- **Recorded information**:
=======

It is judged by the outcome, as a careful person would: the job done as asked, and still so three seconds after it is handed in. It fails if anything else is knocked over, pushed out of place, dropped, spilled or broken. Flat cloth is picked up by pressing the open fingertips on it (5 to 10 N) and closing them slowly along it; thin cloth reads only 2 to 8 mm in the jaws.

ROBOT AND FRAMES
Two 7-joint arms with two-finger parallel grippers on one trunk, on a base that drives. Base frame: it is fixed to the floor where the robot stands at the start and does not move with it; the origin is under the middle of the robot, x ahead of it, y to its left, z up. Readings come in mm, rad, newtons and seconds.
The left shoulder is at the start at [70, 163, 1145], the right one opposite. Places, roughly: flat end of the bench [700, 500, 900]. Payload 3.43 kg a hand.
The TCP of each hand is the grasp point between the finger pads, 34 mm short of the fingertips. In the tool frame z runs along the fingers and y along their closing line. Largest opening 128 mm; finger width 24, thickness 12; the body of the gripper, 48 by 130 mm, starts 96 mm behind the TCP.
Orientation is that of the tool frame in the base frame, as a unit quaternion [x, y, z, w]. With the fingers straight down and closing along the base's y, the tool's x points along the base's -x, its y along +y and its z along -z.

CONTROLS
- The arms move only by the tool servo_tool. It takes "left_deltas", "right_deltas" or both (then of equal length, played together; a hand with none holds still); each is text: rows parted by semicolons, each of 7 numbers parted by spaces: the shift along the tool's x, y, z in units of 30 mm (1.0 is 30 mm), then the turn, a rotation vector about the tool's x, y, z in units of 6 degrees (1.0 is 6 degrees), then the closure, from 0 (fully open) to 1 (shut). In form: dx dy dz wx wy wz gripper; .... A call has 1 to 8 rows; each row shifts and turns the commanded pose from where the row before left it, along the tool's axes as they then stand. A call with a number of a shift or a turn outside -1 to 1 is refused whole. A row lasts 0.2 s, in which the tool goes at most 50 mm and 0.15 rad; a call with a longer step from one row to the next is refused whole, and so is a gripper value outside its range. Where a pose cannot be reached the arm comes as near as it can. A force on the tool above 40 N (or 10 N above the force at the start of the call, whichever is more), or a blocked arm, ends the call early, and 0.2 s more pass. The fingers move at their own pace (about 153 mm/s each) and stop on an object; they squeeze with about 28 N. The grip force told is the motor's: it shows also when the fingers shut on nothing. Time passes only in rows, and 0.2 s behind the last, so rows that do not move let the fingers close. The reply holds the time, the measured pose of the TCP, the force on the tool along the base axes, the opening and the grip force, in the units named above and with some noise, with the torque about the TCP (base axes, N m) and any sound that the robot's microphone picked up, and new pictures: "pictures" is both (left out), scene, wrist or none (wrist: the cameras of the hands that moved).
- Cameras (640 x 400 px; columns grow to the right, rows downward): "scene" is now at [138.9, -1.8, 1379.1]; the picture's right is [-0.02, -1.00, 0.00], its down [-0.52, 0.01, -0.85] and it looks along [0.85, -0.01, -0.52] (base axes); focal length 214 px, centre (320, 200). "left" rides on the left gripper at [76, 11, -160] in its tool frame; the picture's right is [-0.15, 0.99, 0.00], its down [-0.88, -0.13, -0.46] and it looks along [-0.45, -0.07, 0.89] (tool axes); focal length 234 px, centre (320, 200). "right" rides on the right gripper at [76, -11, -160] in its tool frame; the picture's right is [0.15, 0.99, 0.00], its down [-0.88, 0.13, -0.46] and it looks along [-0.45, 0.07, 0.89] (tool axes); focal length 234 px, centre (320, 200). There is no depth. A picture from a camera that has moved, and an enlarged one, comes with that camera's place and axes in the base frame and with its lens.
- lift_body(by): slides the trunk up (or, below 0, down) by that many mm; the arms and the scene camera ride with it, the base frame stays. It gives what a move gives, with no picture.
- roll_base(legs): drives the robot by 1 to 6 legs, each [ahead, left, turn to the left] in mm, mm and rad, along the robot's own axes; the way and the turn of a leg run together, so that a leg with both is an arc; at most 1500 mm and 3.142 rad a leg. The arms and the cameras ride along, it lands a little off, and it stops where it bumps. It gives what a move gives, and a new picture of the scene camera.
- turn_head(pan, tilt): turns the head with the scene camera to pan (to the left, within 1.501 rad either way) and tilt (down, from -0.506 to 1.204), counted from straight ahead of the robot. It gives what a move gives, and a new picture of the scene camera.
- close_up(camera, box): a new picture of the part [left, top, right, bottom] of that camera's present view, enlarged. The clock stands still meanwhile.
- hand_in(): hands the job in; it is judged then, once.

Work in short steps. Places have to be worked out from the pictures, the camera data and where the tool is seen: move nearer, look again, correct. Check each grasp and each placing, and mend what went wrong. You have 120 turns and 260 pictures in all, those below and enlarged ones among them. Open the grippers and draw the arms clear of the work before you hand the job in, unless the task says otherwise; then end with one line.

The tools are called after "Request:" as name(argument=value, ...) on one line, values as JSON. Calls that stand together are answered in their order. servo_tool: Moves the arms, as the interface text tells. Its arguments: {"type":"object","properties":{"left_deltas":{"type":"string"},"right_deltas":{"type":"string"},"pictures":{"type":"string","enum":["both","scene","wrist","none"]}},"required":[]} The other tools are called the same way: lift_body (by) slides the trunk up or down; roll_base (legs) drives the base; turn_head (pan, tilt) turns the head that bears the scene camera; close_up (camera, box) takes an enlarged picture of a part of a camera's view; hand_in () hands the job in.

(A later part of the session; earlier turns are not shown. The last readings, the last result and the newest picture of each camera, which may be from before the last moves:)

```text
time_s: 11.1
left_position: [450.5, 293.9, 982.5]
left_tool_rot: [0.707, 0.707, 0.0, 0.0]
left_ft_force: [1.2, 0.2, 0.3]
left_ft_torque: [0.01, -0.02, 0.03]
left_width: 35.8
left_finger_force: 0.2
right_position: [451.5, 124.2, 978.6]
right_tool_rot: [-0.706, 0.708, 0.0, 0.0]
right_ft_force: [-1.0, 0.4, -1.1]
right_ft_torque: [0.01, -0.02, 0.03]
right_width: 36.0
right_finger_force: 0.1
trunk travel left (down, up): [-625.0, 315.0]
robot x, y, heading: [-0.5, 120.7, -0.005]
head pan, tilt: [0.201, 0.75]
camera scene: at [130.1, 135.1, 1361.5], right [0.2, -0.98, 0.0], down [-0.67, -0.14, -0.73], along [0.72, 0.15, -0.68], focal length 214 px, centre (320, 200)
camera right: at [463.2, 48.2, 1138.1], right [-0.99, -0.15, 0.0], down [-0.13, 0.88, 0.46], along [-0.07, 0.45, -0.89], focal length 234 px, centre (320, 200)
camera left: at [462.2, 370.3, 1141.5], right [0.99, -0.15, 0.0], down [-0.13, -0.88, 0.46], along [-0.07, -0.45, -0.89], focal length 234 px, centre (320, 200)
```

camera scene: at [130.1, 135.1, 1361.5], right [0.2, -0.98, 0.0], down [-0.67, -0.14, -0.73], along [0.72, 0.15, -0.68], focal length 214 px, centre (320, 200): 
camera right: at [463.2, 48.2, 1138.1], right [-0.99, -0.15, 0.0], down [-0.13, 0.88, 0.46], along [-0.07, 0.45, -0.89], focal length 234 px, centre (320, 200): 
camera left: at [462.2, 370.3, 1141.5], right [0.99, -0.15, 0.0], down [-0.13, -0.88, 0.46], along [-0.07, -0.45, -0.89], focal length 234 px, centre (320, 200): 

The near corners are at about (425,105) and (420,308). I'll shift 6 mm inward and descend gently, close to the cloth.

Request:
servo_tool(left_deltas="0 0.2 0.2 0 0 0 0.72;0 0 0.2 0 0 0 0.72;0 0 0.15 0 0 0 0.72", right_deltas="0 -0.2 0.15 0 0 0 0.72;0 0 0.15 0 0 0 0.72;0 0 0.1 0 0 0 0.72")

=======

- **Directive 1**:
Extract from the passage shown the words running from "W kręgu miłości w" to "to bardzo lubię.".
- **Directive 2**:
Could you carry on with the passage shown from where it ends?

- **Passage shown**:
=======

Kontakt

czwartek, 26 września 2013

W kręgu miłości w kinie Charlie

Po ciężkim dniu w pracy, miałyśmy przyjemność pójść do kina na film (i to nie do byle jakiego kina, i na nie byle jaki (niespodziewanie) film).
J. wygrała bilety do kina Charlie na „W kręgu miłości”. Bardzo lubię to kino z powodu klimatu i nastroju jaki tam panuję. To nie jest kolejne komercyjne, śmierdzące popcornem i przytłaczające tandetą kino „sieciowe”, Charlie ma swój niszowy i niekomercyjny klimat, a ja to bardzo lubię.
Kino CHARLIE
ul. Piotrkowska 203/205 
90-451 Łódź

Co prawda tytuł filmu nie był zbyt przekonywujący i kojarzył mi się z głupkowatą komedyjką z nutką dramatyzmu o miłości. Nie czytałam wcześniej żadnych recenzji ani opisu tego filmu. W sumie w ogóle nie chciało mi się na to iść, ponieważ pogoda skłania bardziej do zostania w domu z kubkiem kakao w ręku i kocem na plecach. Jednak pomyślałam, że w końcu trzeba wyjść z domu, pomimo tej błyskawicznie nadchodzącej jesienio-zimy. Niespodziewanie ten belgijski dramat powalił mnie na kolana.

=======

- **Task answer 1**:
W kręgu miłości w kinie Charlie

Po ciężkim dniu w pracy, miałyśmy przyjemność pójść do kina na film (i to nie do byle jakiego kina, i na nie byle jaki (niespodziewanie) film).
J. wygrała bilety do kina Charlie na „W kręgu miłości”. Bardzo lubię to kino z powodu klimatu i nastroju jaki tam panuję. To nie jest kolejne komercyjne, śmierdzące popcornem i przytłaczające tandetą kino „sieciowe”, Charlie ma swój niszowy i niekomercyjny klimat, a ja to bardzo lubię.

- **Task answer 2**:
W filmach zwracam uwagę na trzy elementy. Po pierwsze ważne są dla mnie wrażania estetyczne. Lubię (podejrzewam tak jak większość z nas) ładne, przyjemne dla oka przestrzenie, atrakcyjnych ludzi i oryginalny styl w jakim zrobione są kostiumy i scenografia. Po drugie niespodziewane zwroty akcji. Oczekuję, żeby film (lub książka) czymś mnie zaskoczył. W dzisiejszych czasach wszystko jest niestety bardzo przewidywalne, a szczególnie filmy robione są przeważnie pod jeden szablon. I wreszcie, po trzecie uważam, że film powinien nieść ze sobą głębsze przesłanie. Powinien zmuszać do refleksji i przemyśleń, poruszać ważne tematy z np. życia społecznego. Uważam film za dobry, kiedy na ekranie pojawiają się napisy końcowe, a ja mam potrzebę w ciszy przemyśleć to co zobaczyłam na ekranie.

W kręgu miłości (2012)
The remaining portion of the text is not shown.